Roland DG Launches New Dental 3D Printer and Automated Dental Mill to Advance Lab Workflow Efficiency
Roland DG Corporation, a leading provider of dental milling devices worldwide, today announced the release of its first dental 3D printer, the DWP-80S, to assist in the production of dentures. Launched simultaneously, the DWX-52DC is the newest addition to the popular DWX series dental mills and includes several new automated functions for the unattended production of precision dental restorations. With the announcement, Roland DG now offers the dental industry both additive (3D printing) and subtractive (milling) manufacturing processes to improve the workflow of dental technicians.
To shorten production timeframes and lower costs while maintaining the quality and consistency of dental restorations, an increasing number of dental laboratories are installing digital systems consisting of CAD/CAM software, digital scanners and milling machines to replace conventional casting methods. Since its launch in 2010, Roland DG’s DWX series dental mills have gained industry recognition for their desktop size, user-friendliness, robust reliability and open architecture, which has contributed to the widespread digitalisation of dental restorations such as crowns and bridges. The DWX-52DC adds exciting new features to further automate and expand the formerly labour-intensive process.

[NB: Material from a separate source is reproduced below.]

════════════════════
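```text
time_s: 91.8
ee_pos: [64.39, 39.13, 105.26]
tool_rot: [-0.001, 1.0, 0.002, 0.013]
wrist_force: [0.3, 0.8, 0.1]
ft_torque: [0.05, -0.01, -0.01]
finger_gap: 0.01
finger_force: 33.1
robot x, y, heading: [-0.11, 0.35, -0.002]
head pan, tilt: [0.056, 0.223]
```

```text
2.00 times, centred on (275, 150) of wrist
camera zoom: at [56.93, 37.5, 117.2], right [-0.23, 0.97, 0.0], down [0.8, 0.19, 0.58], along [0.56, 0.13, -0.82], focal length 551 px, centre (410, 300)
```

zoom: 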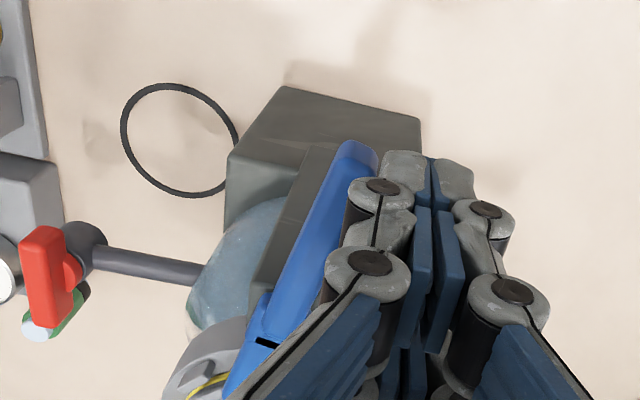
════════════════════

With a newly developed Automatic Disc Changer (ADC) capable of storing up to six discs, the DWX-52DC is fully equipped to mill a variety of precision dental restorations overnight to increase lab productivity. The included pin-type material adapter enables the setting up and milling of seven pin-type blocks consecutively. With the DWX-52DC’s expanded production capacity, a variety of dental restorations, including copings, crowns, full bridges, abutments, surgical guides and models can be produced. The 15-station Automatic Tool Changer (ATC) automatically replaces milling burs without interruption for the efficient milling of a wide range of materials, including zirconia, wax, PMMA, composite resin, PEEK, gypsum, CoCr sinter metal and fibre-reinforced resin.
The DWX-52DC is capable of simultaneous 5-axis machining which supports complex restorations with undercuts. Rather than being locked into one manufacturer, open architecture allows users to integrate the unit into their existing workflow with popular scanners, software and the latest materials. For continuous, reliable production, an air pressure system automatically changes the volume of air for the type of material being milled. The Virtual Machine Panel (VPanel) allows users to quickly configure settings for up to four machines from a single computer for high-volume production.
Roland also launches the DWP-80S today, as its first 3D dental printer, to assist in the production of dentures. According to Kohei Tanabe, Roland DG’s general manager of medical market development, denture production is still mostly carried out manually and requires an advanced level of skill. “Dental labs are seeking a more efficient, flexible digital solution to expedite the production of denture applications to accommodate the increasing demand from patients and clinics,” he said. To meet those demands, Roland DG developed the DWP-80S 3D printer to streamline the denture fabrication process.
The DWP-80S uses a proprietary projector lens to cure resin materials with UV-LED light. Bundled with the DWP-80S, new Quick Denta software provides a remarkably simple solution for the 3D printing of custom trays, base plates and frameworks. Using the easy-to-follow workflow wizard with pre-configured parameters, applications required for dentures can be printed in three simple steps, eliminating the need for time-consuming learning or editing time. The DWP-80S analyses the precision and fit required to choose the ideal number and layout of support points while adjusting for material shrinkage factors. The 80mm square work area is ideal for simultaneous printing of multiple units*.
“The DWP-80S 3D printer expands the field of digital dentistry with advanced 3D printing technology, while the DWX-52DC mill introduces a new level of automation for the production of dental restorations,” Tanabe said. “Together, the machines share the common mission of DGSHAPE, our new 3D business brand, to make life better through innovation with digital technologies that bring ideas to life, revolutionise business processes and shape a better future. We believe that our products combined with our extensive customer support will continue to revolutionise fabrication processes in the dental market,” he added, “while creating a more comfortable working environment.”
Roland will be showcasing both devices at the upcoming International Dental Show (IDS) in Cologne, Germany. Visitors to the Roland booth (Hall 3.1, Booth L030 / M029) will be able to see the machines up close and in action and discover for themselves the exciting commercial and clinical benefits the DWX-52DC and DWP-80S can bring to their laboratories. Roland will also be demonstrating the complete end-to-end digital workflow, including scanners, CAD/CAM, a range of Roland wet and dry milling devices, plus finishing equipment. For visitors looking to get the low-down on the latest industry trends, innovations and techniques, Roland is running more than 20 free seminars at its on-booth Seminar Zone. Hosted by internationally renowned speakers and experts in digital CAD/CAM, these sessions will give you valuable insight to help you move your business forward. To reserve your seminar place and get the latest news about Roland at IDS, visit RolandIDS2017.com.
*Approximate number of simultaneously printed components: up to 3 custom trays, up to 4 base plates, and up to 4 frameworks (quantities may vary depending on the size of components).